▶ **Given request 1**:
Restate the span of lines that starts with the line containing "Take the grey" and ends with the line containing "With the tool", word for word, including both, with nothing else.

▶ **Selected passage**:
_ _ _

First Amended and Restated Receivables Purchase Agreement Amendment No. 3, dated September 21, 2022

Contract Categories: Business Finance - Purchase Agreements
EX-10.16 2 a20221002-exh1016.htm EXHIBIT 10.16 Document
Exhibit 10.16

FIRST AMENDED AND RESTATED
RECEIVABLES PURCHASE AGREEMENT AMENDMENT NO. 3
This FIRST AMENDED AND RESTATED RECEIVABLES PURCHASE AGREEMENT AMENDMENT NO. 3 (this “Amendment”), dated as of September 21, 2022, among Kelly Receivables Funding, LLC, as Seller, Kelly Services, Inc., as Servicer, PNC Bank, National Association (“PNC”), as a Related Committed Purchaser, as Purchaser Agent for the PNC Purchaser Group, as LC Bank and as an LC Participant, and PNC Bank, National Association, as Administrator for each Purchaser Group (in such capacity, the “Administrator”), to FIRST AMENDED AND RESTATED RECEIVABLES PURCHASE AGREEMENT (the “Receivables Purchase Agreement”), dated as of December 5, 2016, among Seller, Servicer, the various Purchasers and Purchaser Agents from time to time party thereto, LC Bank, LC Participant, and Administrator.
W I T N E S S E T H:
WHEREAS, the Seller desires to amend the Receivables Purchase Agreement to modify the terms thereof;
WHEREAS, the Purchaser Agents, Related Committed Purchasers, Conduit Purchaser, LC Bank, LC Participant, and Administrator agree to amend the Receivables Purchase Agreement pursuant to the terms and conditions set forth herein;
WHEREAS, the Seller has requested that the Administrator, Purchasers and Purchaser Agents consent to an extension of the Facility Termination Date and other amendments thereto; and
NOW, THEREFORE, in consideration of the mutual agreements herein contained and other good and valuable consideration, receipt and sufficiency of which are hereby acknowledged by the parties, the Seller, Servicer, New Purchasers, LC Bank, LC Participant, and Administrator hereto agree as follows:
Section 1. Definitions. Capitalized terms not otherwise defined herein shall have the meanings given to them in the Receivables Purchase Agreement.
Section 2. Amendments to the Receivables Purchase Agreement. Upon satisfaction of the conditions precedent contained in Section 4 below, the reference to “65 days” appearing in clause (g)(iii) of Exhibit V of the Receivables Purchase Agreement is hereby deleted and replaced with a reference to “70 days”.
Section 3. Representations of the Seller and Servicer. Each of Seller and Servicer hereby represent and warrant to the parties hereto that as of the date hereof each of the representations and warranties contained in Exhibit III of the Receivables Purchase Agreement and any other Transaction Documents to which it is a party are true and correct as of the date hereof and after giving effect to this Amendment (except to the extent that such representations



and warranties expressly refer to an earlier date, in which case they are true and correct as of such earlier date).

_ _ _

▶ **Material**:
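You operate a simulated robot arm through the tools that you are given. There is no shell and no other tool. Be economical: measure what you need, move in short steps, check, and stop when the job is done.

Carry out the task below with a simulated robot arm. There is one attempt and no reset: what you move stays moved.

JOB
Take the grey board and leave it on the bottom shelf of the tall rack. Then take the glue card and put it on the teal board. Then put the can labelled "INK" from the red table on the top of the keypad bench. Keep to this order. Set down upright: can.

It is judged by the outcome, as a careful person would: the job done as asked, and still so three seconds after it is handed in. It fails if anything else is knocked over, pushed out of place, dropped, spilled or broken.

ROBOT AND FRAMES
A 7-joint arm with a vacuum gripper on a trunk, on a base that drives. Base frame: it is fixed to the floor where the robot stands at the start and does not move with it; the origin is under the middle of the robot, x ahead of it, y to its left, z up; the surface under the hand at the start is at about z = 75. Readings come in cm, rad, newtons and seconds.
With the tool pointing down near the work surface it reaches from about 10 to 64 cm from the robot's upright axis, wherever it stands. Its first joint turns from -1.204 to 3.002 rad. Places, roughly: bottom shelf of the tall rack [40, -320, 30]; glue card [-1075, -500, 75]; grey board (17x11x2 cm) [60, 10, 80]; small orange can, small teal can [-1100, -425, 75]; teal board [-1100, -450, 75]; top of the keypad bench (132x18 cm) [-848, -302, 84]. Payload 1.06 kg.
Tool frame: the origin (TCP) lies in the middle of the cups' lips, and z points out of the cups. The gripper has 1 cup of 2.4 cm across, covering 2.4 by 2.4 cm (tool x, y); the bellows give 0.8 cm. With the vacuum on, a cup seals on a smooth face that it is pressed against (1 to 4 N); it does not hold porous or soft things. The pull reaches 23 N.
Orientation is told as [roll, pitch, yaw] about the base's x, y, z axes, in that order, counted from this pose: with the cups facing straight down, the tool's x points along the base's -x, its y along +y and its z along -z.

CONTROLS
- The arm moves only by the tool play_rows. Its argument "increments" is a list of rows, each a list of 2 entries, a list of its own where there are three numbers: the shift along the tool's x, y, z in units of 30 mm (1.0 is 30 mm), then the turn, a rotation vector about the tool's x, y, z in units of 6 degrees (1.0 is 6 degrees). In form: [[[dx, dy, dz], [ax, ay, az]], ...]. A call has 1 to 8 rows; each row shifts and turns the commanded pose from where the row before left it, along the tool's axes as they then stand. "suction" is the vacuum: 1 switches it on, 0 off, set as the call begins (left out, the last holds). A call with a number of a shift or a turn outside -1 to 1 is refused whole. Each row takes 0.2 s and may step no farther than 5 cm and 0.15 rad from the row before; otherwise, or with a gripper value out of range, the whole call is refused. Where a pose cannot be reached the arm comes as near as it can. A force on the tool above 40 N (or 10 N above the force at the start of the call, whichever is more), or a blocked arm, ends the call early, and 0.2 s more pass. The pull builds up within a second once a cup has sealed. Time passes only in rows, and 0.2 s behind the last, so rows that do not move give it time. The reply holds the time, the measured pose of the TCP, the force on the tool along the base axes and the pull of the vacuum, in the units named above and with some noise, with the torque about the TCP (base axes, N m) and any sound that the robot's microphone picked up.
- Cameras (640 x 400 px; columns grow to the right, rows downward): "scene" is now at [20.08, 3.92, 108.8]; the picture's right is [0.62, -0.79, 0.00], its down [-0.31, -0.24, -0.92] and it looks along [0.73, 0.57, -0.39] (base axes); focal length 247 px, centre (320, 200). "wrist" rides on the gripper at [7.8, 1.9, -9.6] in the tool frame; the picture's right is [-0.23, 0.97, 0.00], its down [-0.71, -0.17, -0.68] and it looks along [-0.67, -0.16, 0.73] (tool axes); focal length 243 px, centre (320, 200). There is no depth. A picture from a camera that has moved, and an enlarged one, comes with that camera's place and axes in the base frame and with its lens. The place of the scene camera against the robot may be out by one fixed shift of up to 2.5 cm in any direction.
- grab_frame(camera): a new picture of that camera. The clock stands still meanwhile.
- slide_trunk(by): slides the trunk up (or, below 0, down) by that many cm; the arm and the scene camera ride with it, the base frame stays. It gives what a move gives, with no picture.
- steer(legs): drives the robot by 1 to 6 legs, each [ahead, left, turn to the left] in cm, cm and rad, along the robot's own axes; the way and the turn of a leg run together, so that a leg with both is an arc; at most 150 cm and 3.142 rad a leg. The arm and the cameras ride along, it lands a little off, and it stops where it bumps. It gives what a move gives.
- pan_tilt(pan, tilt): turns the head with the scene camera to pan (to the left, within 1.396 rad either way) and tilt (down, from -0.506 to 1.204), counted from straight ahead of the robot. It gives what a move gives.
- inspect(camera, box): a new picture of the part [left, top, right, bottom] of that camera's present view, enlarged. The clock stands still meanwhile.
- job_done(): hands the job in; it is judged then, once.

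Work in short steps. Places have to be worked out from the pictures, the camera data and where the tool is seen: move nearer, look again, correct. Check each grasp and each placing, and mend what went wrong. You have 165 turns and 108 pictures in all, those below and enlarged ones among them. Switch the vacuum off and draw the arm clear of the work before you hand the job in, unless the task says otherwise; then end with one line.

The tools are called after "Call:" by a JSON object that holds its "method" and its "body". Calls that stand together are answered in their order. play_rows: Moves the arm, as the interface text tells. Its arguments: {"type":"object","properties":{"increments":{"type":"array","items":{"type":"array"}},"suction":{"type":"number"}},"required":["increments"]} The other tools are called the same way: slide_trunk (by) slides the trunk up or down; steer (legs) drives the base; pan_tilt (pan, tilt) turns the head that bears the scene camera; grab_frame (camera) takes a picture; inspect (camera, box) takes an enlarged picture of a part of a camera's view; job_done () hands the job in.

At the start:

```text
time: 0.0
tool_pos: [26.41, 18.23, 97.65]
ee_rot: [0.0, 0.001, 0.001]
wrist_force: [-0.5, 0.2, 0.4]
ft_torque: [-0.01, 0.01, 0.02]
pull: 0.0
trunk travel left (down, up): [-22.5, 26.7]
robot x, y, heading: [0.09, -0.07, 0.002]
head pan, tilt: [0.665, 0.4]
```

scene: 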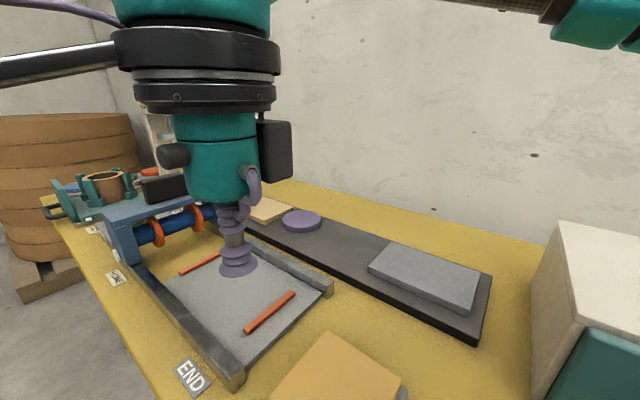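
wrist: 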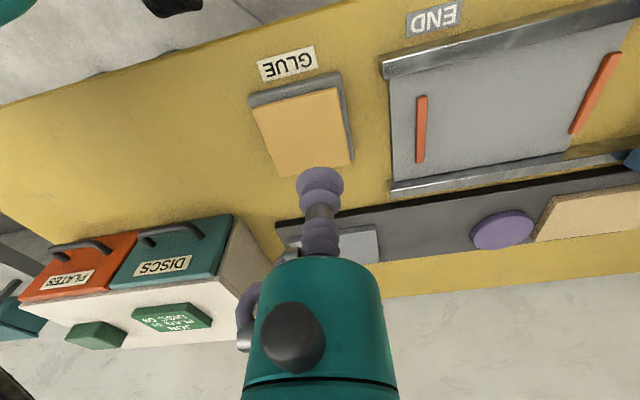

_ _ _

▶ **Given request 2**:
Please continue the selected passage.

▶ **Final answer 1**:
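Take the grey board and leave it on the bottom shelf of the tall rack. Then take the glue card and put it on the teal board. Then put the can labelled "INK" from the red table on the top of the keypad bench. Keep to this order. Set down upright: can.

It is judged by the outcome, as a careful person would: the job done as asked, and still so three seconds after it is handed in. It fails if anything else is knocked over, pushed out of place, dropped, spilled or broken.

ROBOT AND FRAMES
A 7-joint arm with a vacuum gripper on a trunk, on a base that drives. Base frame: it is fixed to the floor where the robot stands at the start and does not move with it; the origin is under the middle of the robot, x ahead of it, y to its left, z up; the surface under the hand at the start is at about z = 75. Readings come in cm, rad, newtons and seconds.
With the tool pointing down near the work surface it reaches from about 10 to 64 cm from the robot's upright axis, wherever it stands. Its first joint turns from -1.204 to 3.002 rad. Places, roughly: bottom shelf of the tall rack [40, -320, 30]; glue card [-1075, -500, 75]; grey board (17x11x2 cm) [60, 10, 80]; small orange can, small teal can [-1100, -425, 75]; teal board [-1100, -450, 75]; top of the keypad bench (132x18 cm) [-848, -302, 84]. Payload 1.06 kg.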

▶ **Final answer 2**:
Section 4. Conditions Precedent. This Amendment shall become effective and be deemed effective as of the date first written above (the “Effective Date”) upon the satisfaction of the following conditions precedent:
    (a)    Administrator shall have received a fully-executed counterpart of this Amendment;
    (b)    each representation and warranty of Seller and Servicer contained herein or in any other Transaction Document (after giving effect to this Amendment) shall be true and correct; and
    (c)    no Termination Event, as set forth in Exhibit V of the Receivables Purchase Agreement, shall have occurred and be continuing.
Section 5. Amendment. The Seller, Servicer, the Purchaser Agents, the Related Committed Purchasers, the Conduit Purchasers (if any), the LC Bank, the LC Participants, and the Administrator hereby agree that the provisions and effectiveness of this Amendment shall apply to the Receivables Purchase Agreement as of the date hereof. Except as amended by this Amendment, the Receivables Purchase Agreement remains unchanged and in full force and effect. This Amendment is a Transaction Document.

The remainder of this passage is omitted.